Investigators from the University of Michigan say they managed to discover the reason why people who suffer from breast or prostate cancers are very likely to experience a relapse in their condition. Most often, that relapse affects the bones.

This connection has puzzled scientists for quite some time, and a lot of funds went into researching this connection. The new study finally managed to shed some light on this issue, the UM team says.

The new investigation also provided the team with additional insight into how cancer dormancy and recurrence take place. This could in the near future help oncologists find a way of ensuring cancer does not relapse after being treated once.

In the study, the UM scientists discovered that prostate cancer cells tend to attack and overrun the bone marrow niche, a specialized structure that contains hematopoietic stem cells. These precursor cells are responsible for the creation of red and white blood cells.

According to UM School of Dentistry professor Russell Taichman, the senior author of the new study, the cancer cells remain dormant once they reach this location, if the original tumor site is targeted by doctors and destroyed.

Inside the specialized niche, the dangerous cells remain dormant for years, before they are reactivated, and start developing tumors again. Only this time, the process takes place in the bones, not at the original infection site.

When experts looked inside the bone marrow of cancer patients, they discovered tumor cells and hematopoietic stem cells competing for survival at the same location. This finding implies that the niche plays a critical role in the development of bone cancer.
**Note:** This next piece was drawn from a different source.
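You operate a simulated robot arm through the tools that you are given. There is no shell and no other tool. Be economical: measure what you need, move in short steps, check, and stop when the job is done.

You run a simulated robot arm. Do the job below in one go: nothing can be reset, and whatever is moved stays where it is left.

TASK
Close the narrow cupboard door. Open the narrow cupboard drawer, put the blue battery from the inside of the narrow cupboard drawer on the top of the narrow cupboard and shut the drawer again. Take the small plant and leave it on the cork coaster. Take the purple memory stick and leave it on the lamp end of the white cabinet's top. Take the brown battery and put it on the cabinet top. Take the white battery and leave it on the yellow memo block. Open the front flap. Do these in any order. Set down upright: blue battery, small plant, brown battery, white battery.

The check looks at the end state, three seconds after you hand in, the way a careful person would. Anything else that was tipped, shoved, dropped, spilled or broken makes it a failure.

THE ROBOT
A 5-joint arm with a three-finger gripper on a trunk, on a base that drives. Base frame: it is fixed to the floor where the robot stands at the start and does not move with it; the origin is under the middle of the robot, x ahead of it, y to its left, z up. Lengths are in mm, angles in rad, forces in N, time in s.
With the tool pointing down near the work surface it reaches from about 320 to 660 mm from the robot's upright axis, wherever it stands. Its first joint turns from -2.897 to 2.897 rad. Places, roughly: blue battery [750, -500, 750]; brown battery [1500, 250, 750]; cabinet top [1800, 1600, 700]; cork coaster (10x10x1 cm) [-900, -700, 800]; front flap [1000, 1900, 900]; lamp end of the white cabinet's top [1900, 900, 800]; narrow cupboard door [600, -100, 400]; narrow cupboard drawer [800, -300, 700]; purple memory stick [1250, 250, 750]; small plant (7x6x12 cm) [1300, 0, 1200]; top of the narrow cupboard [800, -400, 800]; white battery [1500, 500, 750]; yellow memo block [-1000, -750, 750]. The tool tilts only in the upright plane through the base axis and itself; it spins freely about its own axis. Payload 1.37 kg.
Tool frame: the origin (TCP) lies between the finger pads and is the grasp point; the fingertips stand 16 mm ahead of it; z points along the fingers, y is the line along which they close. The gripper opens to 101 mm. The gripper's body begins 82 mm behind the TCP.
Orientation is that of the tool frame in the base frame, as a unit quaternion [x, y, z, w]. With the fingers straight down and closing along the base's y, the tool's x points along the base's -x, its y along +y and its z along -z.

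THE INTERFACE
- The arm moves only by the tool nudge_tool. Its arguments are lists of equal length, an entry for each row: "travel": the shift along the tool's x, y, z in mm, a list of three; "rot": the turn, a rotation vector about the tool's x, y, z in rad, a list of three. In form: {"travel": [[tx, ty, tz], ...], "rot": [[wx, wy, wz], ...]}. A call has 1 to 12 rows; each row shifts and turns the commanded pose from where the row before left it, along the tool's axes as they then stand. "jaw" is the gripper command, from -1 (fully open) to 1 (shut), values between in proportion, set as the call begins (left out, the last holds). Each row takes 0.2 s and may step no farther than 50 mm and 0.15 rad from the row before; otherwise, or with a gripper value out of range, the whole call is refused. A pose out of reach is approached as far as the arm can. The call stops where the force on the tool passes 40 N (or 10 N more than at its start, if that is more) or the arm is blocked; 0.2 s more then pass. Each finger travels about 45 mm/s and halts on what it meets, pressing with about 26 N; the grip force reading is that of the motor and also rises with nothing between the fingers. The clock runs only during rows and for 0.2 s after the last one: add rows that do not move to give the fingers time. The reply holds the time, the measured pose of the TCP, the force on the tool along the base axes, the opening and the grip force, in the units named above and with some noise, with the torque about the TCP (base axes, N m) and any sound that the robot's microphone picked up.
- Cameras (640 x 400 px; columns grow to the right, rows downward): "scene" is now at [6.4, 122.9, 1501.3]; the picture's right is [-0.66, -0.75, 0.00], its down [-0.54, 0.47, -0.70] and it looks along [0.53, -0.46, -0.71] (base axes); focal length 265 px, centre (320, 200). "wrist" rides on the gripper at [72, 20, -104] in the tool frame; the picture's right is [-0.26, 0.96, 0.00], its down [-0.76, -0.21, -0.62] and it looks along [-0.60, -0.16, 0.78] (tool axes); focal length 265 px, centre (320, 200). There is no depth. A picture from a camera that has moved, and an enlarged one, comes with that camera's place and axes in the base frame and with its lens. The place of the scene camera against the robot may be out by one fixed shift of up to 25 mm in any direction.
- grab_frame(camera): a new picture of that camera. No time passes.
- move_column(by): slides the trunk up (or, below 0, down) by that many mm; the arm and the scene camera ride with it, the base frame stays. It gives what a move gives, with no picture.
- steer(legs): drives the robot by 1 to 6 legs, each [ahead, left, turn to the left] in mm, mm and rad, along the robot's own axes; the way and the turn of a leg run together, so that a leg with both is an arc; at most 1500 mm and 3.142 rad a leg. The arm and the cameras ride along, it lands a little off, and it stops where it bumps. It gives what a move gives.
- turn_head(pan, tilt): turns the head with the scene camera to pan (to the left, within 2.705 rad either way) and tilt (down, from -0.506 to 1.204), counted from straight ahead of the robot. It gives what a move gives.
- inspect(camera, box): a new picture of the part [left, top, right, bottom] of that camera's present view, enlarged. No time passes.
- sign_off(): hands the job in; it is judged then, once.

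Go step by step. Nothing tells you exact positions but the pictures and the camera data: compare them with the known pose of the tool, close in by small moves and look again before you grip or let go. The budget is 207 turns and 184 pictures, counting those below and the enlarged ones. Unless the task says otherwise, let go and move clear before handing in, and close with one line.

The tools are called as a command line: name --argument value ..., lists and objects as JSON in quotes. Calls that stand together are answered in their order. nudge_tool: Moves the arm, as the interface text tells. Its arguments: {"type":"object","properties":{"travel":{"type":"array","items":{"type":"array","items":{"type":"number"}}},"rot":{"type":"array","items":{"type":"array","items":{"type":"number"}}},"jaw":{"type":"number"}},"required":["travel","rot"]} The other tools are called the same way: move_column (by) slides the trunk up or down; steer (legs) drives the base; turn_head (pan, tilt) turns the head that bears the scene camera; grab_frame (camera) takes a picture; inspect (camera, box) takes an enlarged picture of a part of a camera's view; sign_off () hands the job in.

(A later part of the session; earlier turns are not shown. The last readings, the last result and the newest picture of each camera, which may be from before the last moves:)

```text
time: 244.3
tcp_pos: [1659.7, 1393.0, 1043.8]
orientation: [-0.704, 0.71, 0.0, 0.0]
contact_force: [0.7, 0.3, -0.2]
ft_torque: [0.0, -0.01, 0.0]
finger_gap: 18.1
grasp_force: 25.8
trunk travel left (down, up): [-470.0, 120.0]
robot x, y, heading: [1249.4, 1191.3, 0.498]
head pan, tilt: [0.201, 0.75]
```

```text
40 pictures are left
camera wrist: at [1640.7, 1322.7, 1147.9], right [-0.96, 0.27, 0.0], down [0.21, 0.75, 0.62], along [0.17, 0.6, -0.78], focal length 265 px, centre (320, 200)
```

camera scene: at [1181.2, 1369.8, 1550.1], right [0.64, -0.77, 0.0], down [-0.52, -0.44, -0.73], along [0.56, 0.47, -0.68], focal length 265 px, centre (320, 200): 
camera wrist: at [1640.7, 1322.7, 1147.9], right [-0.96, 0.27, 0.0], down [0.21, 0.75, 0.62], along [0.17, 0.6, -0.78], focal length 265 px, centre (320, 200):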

Past studies had demonstrated that bone cancer tends to appear about 5 years after the original prostate or breast cancer had been cured. What experts did not learn was what happened to the tumor cells during this interval.

“So what have the cancer cells been doing during those five years? Now we have a partial answer – they've been sitting in this place whose job it is to keep things from proliferating and growing,” Taichman explains.

“Our work also provides an explanation as to why current chemotherapies often fail in that once cancer cells enter the niche, most likely they stop proliferating,” adds UM expert and lead study author Yusuke Shiozawa.

“The problem is that most of the drugs we use to try to treat cancer only work on cells that are proliferating,” he concludes.

The new paper, called “Prostate Cancer Metastases Target the Hematopoietic Stem Cell Niche to Establish Footholds in Marrow,” appears in the latest online issue of the Journal of Clinical Investigation.